Ao receber a denúncia, Laura Feldman chorou, abraçou a denunciante e abriu uma sindicância interna. O rabino foi afastado das funções antes do início da apuração.
A investigação durou 90 dias. Nenhuma testemunha aceitou depor. Sem provas diretas, o caso foi encerrado. O rabino retornou ao cargo.
Taís relatou que conheceu o rabino em 2022 e que o relacionamento começou com conversas e caronas após encontros religiosos. As relações sexuais foram consentidas, mas ela afirmou ter se sentido pressionada pela posição de autoridade do rabino.
Em 2023, Taís descobriu que Sternschein se relacionava com outras duas mulheres da comunidade.
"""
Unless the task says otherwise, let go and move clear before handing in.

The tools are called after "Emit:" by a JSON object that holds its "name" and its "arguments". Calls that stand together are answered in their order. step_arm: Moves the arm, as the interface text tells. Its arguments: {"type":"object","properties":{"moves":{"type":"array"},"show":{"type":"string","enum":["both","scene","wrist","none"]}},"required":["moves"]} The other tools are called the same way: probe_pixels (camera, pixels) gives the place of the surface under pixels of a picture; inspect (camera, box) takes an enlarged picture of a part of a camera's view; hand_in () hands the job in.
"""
Após o término, ele continuou tentando reatar. Em um jantar, o rabino teria feito gestos de conotação sexual.
Taís entrou em depressão e pediu afastamento das atividades. Depois, contratou uma advogada e apresentou formalmente a denúncia.
Outro caso relatado à piauí é o de Ana, ex-doméstica que iniciou a conversão em 2021. Ela contou que o rabino insinuava interesse físico durante orações e encontros na CIP. Em um episódio, disse que ele a agarrou em sua sala.
Ana afirmou que os encontros continuaram por meses e que o rabino prometia facilitar sua aprovação no exame final de conversão. Cansada e confusa sobre a fé, desistiu de completar o rito.
Em 2012, Beatriz, então com pouco mais de 50 anos, também se envolveu com Sternschein. Ela já era judia e o procurou em busca de orientação após o fim de um relacionamento.
Durante a conversa, Beatriz chorou. O rabino a abraçou e passou a mão por baixo da blusa dela. “Eu me assustei com aquilo. Nunca esperei aquele tipo de reação da parte dele”, disse à piauí.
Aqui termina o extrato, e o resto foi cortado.